Peter I Berman (Norwalk, CT)
If humans were capable of evolving from chimpanzees over several tens of thousands years into a species that could put men on the moon why should we assume resolving the Global Climate Change aka Earth Warming could not be resolved by the same species ? Or by the next stage in our evolution into Cyborgs ?
Raven (Earth)
We need to build big fans at the poles and blow the cold air all around the planet. Long story short problem solved.
Bal (Madrid, Spain)
Isn't it easier, and safer to plant more trees?
semitech (Silicon Valley CA)
Not so fast! Reducing solar radiation by placing dust in the atmosphere, or even in space at the Lagrange points, may reduce atmospheric heating but will not reduce our production of CO2 and the amount of CO2 already in the atmosphere. Increasing CO2 has recently been shown to affect the nutritional value of plants by altering the ratio of Carbon to Nitrogen and Phosphorous. If CO2 continues to rise, we risk our food sources. Even worse, reduced sunlight will stunt plant growth. So we'll have plants with stunted growth and lower levels of nutrition. Even meat animals eat plant based foods, so this will reduce the nutrition available to both vegans and carnivores alike.
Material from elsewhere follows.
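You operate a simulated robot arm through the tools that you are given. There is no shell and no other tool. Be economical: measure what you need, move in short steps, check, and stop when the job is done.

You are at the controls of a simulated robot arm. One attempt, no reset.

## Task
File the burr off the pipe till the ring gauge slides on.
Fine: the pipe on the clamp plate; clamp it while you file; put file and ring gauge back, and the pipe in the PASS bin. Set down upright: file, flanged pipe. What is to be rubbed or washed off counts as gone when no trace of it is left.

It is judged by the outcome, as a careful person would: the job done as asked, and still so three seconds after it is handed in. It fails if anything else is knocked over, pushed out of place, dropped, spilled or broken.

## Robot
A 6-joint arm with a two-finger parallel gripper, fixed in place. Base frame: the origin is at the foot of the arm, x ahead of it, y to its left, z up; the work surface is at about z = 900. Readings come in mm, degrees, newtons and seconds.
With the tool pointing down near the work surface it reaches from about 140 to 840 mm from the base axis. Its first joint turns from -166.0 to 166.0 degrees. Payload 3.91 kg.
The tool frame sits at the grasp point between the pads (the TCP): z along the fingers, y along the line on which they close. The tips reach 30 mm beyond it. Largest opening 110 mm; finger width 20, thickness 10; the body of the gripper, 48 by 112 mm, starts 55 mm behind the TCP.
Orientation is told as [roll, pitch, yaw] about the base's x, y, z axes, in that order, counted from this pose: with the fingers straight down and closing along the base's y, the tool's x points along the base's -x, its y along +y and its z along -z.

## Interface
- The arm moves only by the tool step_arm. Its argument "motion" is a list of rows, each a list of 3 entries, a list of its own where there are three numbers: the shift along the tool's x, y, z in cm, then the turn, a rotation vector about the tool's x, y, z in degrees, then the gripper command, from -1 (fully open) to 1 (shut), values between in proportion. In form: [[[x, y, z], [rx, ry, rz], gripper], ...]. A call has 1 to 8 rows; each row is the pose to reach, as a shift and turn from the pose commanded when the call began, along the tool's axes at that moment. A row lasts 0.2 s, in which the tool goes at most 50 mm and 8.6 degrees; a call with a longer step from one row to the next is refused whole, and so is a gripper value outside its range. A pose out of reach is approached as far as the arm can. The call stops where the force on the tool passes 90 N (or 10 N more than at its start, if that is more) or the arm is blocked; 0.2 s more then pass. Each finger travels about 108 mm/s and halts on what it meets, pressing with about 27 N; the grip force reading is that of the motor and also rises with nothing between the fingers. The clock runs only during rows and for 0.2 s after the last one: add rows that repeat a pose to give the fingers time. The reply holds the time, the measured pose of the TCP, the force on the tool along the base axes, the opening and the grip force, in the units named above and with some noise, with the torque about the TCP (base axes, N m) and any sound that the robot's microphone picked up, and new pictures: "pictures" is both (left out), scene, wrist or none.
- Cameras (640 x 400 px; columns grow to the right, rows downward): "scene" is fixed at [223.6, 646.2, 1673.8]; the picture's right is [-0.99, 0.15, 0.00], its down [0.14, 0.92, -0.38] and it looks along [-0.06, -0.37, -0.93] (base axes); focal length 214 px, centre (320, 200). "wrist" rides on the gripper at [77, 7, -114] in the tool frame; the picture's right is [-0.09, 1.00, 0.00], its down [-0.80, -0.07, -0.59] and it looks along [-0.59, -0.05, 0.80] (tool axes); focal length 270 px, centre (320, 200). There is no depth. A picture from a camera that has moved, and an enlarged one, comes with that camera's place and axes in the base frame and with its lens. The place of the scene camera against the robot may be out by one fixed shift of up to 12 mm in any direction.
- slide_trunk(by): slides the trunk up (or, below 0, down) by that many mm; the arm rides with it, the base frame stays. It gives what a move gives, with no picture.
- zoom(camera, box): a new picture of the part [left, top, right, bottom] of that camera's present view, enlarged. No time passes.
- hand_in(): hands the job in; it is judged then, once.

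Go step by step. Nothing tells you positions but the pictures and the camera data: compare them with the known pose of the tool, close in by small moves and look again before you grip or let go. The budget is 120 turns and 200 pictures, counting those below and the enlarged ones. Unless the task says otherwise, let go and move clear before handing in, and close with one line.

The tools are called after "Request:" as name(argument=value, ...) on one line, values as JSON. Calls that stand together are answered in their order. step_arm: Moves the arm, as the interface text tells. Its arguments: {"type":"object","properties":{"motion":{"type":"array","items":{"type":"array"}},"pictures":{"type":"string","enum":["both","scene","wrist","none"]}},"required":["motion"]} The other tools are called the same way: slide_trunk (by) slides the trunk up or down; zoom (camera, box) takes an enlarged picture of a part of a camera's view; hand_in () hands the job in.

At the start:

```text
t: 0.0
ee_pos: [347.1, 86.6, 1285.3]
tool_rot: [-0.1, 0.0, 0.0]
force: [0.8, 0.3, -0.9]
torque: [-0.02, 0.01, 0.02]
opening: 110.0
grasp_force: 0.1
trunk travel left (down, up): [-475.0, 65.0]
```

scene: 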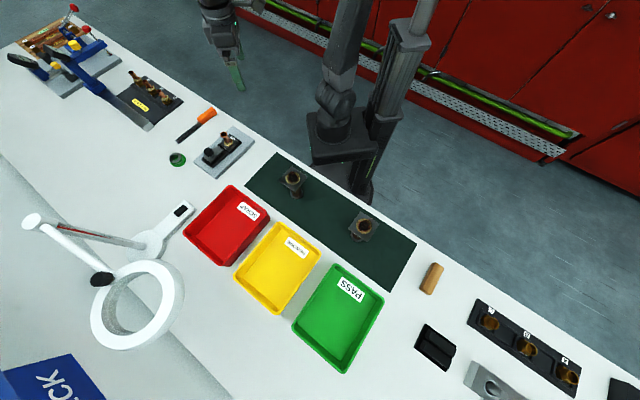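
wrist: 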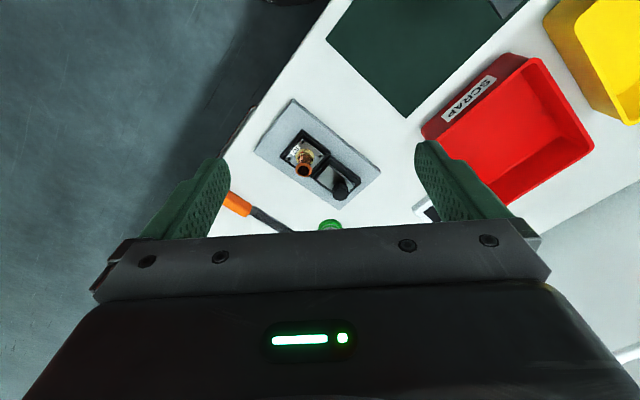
Reducing solar radiation is another techno-fix that is doomed to failure and will actually make matters worse. Next idea? How about we just stop putting CO2 into the atmosphere by abandoning fossil fuels and try to sequester carbon through such low-tech solutions as planting trees and practicing no-till farming. The answers are out there, but they're on the earth, not in interstellar space.
Buck (Not disclosed)
@semitech Another thing we can do is incorporate biochar in the soil making a form of terra preta, the black soil found along the Amazon River. We can also incorporate charred biosolids and waste stream material in concrete where it will reside for centuries if not millennia. See 'Burn: Using Fire to Cool the Earth" by Albert Bates, Kathleen Draper, et al. and "The Biochar Solution: Carbon Farming and Climate Change" by Albert K. Bates.
Morgan (Calgary, Alberta, Canada)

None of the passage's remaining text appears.